Of course, what Obama was actually saying was that the Supreme Court has no standing to deal with economic redistribution, and that it shouldn't have. Moreover, Obama was referring to redistribution the sense of things like public education, not say, state ownership of the private sector. But if you're wondering what "flaw" Limbaugh says Obama sees in the Constitution, it's ... the document's failure to extend freedom to American slaves:
The original Constitution, as well as -- as well as the Civil War amendments, but I think it is an imperfect document, and I think it is a document that reflects some deep flaws in American culture -- the colonial culture nascent at that time. African-Americans were not -- first of all, they weren't African-Americans. The Africans at the time were not considered as part of the polity that was of concern to the framers.

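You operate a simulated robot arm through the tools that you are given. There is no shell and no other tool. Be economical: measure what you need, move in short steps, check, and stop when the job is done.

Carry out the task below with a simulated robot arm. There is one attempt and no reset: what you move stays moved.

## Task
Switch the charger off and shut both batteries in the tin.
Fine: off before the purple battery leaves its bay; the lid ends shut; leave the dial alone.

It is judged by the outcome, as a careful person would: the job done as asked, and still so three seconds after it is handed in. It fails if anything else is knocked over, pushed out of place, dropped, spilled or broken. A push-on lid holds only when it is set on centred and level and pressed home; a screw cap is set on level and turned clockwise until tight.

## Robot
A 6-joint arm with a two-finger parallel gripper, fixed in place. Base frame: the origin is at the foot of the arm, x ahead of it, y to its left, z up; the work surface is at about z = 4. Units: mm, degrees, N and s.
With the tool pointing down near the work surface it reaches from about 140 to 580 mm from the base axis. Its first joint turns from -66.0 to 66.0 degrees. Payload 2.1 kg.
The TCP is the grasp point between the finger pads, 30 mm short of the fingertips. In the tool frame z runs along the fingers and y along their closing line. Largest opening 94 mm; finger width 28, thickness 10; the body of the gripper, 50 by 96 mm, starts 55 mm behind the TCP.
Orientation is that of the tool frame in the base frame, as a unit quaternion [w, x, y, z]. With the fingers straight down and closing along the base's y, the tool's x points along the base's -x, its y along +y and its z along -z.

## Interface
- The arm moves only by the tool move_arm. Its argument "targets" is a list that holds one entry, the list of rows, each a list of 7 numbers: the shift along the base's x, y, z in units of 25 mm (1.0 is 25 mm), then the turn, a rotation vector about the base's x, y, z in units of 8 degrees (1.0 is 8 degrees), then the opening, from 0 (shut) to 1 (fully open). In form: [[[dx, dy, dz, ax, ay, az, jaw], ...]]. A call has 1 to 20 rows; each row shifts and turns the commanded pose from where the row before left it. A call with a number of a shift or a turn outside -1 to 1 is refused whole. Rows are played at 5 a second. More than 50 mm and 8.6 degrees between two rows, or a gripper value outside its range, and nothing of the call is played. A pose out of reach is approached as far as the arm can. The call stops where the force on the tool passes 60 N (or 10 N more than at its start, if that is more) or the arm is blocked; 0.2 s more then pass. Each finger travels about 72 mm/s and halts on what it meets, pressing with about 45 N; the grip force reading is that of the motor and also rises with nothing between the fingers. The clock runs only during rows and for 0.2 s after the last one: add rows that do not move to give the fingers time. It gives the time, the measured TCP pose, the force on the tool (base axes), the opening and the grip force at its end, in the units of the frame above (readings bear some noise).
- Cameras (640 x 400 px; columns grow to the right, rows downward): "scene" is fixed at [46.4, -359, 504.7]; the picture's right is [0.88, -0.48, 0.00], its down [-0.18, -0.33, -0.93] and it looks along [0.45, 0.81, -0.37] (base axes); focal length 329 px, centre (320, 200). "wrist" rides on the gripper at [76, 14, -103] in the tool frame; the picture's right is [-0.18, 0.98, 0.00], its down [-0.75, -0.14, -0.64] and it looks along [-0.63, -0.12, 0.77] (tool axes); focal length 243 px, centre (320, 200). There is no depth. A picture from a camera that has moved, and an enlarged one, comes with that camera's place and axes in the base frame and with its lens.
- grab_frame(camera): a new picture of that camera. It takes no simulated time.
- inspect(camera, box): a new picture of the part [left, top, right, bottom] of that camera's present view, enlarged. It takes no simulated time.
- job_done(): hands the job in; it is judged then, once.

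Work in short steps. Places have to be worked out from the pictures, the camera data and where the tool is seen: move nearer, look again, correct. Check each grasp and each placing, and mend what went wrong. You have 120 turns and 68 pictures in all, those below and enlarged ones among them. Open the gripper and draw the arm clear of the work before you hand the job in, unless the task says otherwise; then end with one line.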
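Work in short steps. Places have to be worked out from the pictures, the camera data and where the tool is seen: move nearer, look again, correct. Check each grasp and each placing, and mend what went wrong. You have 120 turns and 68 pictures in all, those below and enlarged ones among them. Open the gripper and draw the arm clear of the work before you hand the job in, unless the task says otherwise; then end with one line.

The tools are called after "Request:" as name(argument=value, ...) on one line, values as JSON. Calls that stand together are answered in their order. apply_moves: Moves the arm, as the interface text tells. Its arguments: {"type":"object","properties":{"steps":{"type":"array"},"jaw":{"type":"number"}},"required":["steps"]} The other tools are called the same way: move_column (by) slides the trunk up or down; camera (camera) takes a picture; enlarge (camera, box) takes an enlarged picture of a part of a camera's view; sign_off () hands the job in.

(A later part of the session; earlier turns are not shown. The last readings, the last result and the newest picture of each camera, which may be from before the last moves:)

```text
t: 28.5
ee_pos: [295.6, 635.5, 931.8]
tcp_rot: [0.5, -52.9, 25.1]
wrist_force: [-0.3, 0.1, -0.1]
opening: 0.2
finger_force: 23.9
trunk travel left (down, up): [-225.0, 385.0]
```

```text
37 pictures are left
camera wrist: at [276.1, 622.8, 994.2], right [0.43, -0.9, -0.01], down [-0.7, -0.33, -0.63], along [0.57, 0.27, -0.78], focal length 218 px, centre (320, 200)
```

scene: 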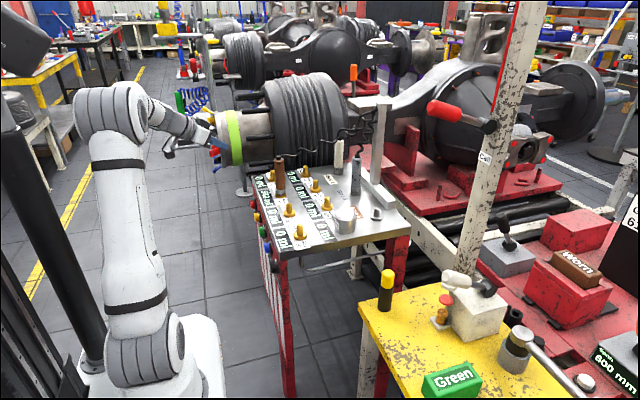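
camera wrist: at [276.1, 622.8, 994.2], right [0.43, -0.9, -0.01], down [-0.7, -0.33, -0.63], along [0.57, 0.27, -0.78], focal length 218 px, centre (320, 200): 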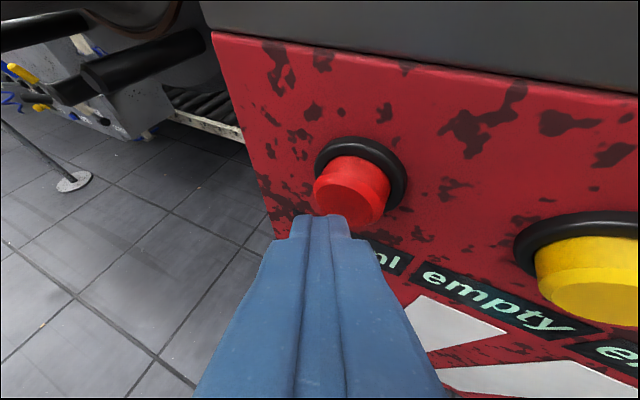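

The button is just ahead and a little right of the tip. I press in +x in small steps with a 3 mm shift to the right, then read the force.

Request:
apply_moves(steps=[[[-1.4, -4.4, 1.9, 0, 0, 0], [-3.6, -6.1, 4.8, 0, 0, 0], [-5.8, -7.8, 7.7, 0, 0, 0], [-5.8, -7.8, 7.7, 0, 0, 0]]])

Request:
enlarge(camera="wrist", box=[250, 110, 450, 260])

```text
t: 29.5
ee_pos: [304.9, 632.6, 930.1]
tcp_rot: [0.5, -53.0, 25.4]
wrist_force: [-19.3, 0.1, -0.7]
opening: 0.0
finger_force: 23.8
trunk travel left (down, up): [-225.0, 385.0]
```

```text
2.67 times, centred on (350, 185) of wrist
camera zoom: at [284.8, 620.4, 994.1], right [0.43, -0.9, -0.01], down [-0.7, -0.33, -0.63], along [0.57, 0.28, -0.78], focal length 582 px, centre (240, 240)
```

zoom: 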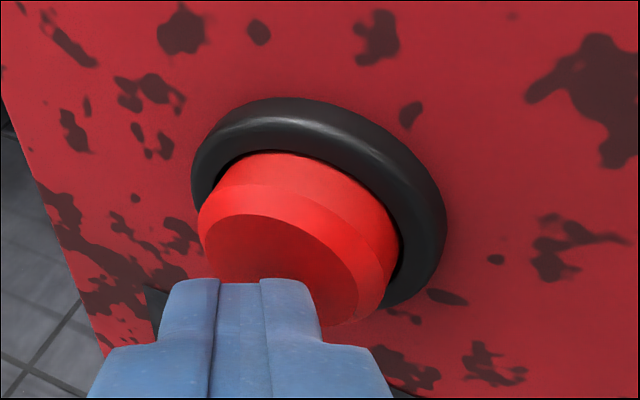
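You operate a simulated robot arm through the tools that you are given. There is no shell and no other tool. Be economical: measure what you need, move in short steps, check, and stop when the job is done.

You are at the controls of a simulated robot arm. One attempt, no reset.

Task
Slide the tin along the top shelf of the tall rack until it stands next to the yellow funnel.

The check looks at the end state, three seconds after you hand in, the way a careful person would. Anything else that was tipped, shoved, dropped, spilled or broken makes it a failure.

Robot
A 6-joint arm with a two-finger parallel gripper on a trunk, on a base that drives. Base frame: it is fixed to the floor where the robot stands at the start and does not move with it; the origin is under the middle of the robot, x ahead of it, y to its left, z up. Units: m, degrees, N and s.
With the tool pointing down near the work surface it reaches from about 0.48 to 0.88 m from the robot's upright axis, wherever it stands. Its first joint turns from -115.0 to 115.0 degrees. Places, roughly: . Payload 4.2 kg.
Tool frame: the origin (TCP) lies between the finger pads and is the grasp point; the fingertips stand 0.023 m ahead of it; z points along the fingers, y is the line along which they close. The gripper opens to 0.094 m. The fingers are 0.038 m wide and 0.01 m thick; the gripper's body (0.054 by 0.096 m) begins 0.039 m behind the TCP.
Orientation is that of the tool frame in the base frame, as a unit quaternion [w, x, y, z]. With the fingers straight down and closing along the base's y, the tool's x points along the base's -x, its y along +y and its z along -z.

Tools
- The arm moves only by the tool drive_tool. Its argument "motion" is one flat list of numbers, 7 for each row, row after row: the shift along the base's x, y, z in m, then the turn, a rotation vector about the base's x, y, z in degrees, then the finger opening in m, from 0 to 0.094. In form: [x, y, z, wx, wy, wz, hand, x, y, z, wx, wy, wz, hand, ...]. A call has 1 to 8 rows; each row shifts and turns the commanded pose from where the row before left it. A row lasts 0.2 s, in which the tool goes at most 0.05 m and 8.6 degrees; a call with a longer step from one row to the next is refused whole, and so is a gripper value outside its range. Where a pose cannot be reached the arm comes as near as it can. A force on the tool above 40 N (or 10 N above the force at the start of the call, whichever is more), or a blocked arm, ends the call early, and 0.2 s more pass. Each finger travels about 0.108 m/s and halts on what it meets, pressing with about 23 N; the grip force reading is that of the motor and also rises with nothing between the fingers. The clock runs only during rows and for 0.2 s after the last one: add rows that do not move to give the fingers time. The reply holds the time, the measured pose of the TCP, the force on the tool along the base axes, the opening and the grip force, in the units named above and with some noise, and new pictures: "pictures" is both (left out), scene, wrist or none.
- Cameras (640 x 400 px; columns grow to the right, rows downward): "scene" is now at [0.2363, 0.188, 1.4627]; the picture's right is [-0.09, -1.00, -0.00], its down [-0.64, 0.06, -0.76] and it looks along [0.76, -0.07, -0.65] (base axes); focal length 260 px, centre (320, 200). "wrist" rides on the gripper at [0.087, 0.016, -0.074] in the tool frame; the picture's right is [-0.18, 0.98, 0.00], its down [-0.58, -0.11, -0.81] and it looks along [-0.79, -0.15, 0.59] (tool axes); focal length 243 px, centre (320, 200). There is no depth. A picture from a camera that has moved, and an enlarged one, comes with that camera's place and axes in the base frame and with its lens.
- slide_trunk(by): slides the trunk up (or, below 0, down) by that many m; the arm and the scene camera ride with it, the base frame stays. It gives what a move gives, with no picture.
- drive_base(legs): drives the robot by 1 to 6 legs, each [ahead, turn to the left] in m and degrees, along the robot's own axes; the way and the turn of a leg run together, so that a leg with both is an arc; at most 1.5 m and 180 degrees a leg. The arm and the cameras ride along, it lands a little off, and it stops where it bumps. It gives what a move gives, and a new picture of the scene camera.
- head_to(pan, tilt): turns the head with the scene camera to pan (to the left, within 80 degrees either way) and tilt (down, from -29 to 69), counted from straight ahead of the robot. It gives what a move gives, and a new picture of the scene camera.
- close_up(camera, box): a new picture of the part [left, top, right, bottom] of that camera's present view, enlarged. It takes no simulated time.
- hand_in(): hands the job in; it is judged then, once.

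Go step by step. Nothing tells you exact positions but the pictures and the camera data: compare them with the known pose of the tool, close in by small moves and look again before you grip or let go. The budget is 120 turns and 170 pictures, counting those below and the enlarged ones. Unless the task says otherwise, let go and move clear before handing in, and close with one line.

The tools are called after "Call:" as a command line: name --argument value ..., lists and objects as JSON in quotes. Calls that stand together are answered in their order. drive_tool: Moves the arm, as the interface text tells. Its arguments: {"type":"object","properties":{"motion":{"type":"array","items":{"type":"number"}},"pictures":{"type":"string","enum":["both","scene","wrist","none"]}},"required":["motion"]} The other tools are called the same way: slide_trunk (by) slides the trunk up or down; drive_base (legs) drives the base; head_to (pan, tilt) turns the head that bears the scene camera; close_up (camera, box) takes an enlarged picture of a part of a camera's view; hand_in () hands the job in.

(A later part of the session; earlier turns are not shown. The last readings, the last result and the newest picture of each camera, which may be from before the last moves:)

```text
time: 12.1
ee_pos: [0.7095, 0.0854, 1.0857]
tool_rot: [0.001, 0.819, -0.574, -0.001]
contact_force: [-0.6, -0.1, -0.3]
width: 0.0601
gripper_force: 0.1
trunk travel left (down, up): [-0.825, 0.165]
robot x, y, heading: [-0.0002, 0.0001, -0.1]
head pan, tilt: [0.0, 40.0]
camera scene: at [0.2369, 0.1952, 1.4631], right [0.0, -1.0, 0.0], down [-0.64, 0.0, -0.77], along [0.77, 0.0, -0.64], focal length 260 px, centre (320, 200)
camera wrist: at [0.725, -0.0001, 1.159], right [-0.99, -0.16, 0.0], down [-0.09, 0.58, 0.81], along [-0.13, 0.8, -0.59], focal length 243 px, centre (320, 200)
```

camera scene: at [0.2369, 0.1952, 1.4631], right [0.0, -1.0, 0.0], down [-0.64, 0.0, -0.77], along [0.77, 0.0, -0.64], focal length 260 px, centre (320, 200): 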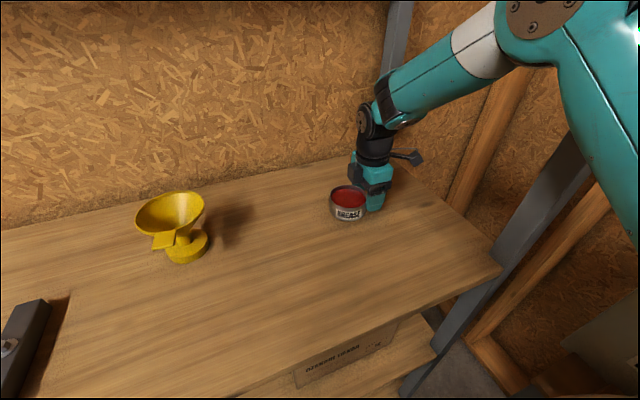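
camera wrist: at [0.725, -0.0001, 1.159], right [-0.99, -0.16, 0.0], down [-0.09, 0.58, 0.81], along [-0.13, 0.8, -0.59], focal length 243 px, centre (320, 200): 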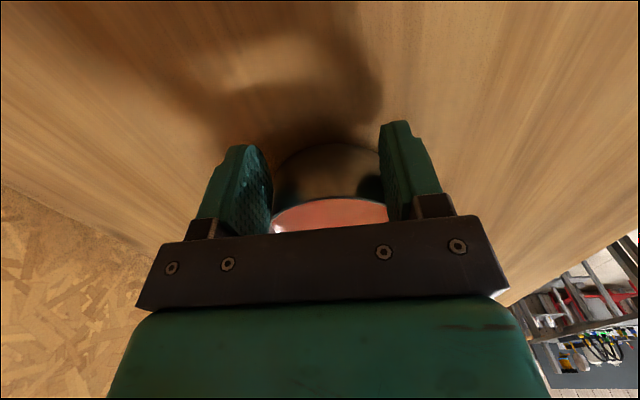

One can only conclude that if Limbaugh sees nothing "flawed" about a document that proclaimed freedom for some and slavery for others, that Limbaugh finds slavery perfectly acceptable. More likely he was just distorting Obama's comments beyond recognition for the purpose of accusing him of saying something he didn't say. Media Matters has a list of prominent government figures, including Chief Justice John Roberts, who acknowledge this very basic tragic flaw in the original Constitution, one that allowed for millions of Americans to be denied basic freedom and humanity and eventually led to a bloody war between the states.
What makes Limbaugh's comments even more absurd is the fact that the Founding Fathers themselves understood the Constitution was imperfect, or might need to be changed, which is precisely why they included a process by which it could be amended, which it eventually was in a manner that extended constitutional freedoms to former slaves. The founding principles behind the Constitution were an empty promise that nevertheless paved the way for that promise to eventually be fulfilled, which is precisely why Obama, later in the interview, described it as a "remarkable political document that paved the way for where we are now." But by Limbaugh's measure, the Founding Fathers, like Obama, were simply America-hating communists. To be honest, this was something I always suspected.